In her dissent, Justice Sonia Sotomayor—who was joined by fellow liberals Elena Kagan and Ketanji Brown Jackson—wrote that "today, the court, for the first time in its history, grants a business open to the public a constitutional right to refuse to serve members of a protected class."

Sotomayor continued:

Today is a sad day in American constitutional law and in the lives of LGBT people... By issuing this new license to discriminate in a case brought by a company that seeks to deny same-sex couples the full and equal enjoyment of its services, the immediate, symbolic effect of the decision is to mark gays and lesbians for second-class status. In this way, the decision itself inflicts a kind of stigmatic harm, on top of any harm caused by denials of service.

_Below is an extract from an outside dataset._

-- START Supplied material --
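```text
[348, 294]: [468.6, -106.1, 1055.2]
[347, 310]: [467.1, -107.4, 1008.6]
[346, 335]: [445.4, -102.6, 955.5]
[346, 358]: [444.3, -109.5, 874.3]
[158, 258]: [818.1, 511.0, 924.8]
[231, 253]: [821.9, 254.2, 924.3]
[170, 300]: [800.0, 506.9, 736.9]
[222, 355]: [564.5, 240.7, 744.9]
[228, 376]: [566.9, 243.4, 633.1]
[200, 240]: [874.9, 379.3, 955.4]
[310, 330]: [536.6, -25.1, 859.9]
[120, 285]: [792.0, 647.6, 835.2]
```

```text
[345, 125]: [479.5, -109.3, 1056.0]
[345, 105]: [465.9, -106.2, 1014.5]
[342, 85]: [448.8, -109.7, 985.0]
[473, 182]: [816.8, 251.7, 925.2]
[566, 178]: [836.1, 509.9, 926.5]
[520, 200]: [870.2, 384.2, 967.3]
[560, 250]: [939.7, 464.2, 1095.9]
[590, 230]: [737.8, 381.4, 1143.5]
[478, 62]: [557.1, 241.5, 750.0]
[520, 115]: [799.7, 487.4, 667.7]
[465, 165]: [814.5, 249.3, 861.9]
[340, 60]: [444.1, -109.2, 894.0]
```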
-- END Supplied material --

The opinion of the court is, quite literally, a notice that reads: Some services may be denied to same-sex couples.

Around the country, there has been a backlash to the movement for liberty and equality for gender and sexual minorities. New forms of inclusion have been met with reactionary exclusion. This is heartbreaking. Sadly, it is also familiar. When the civil rights and women's rights movements sought equality in public life, some public establishments refused. Some even claimed, based on sincere religious beliefs, constitutional rights to discriminate. The brave justices who once sat on this court decisively rejected those claims.

University of Texas at Austin School of Law constitutional law professor Elizabeth Sepper, who co-authored an amicus brief in support of the state of Colorado in the case, toldColorado Public Radio that the case should never have been brought before the Supreme Court because no same-sex couple ever asked Smith to create a wedding website.

"A deep irony of this case because it should have been rejected because there is no live dispute," Sepper said. "Because this business does not do wedding services, has never designed a website for a wedding and therefore doesn't face a live circumstance where a same-sex couple has asked for a wedding website."

LGBTQ+ rights defenders excoriated the ruling.

The Human Rights Campaign—which earlier this month declared a national state of emergency for LGBTQ+ people amid a torrent of discriminatory Republican legislation—called the decision "a dangerous step backward and gives some businesses the license to discriminate."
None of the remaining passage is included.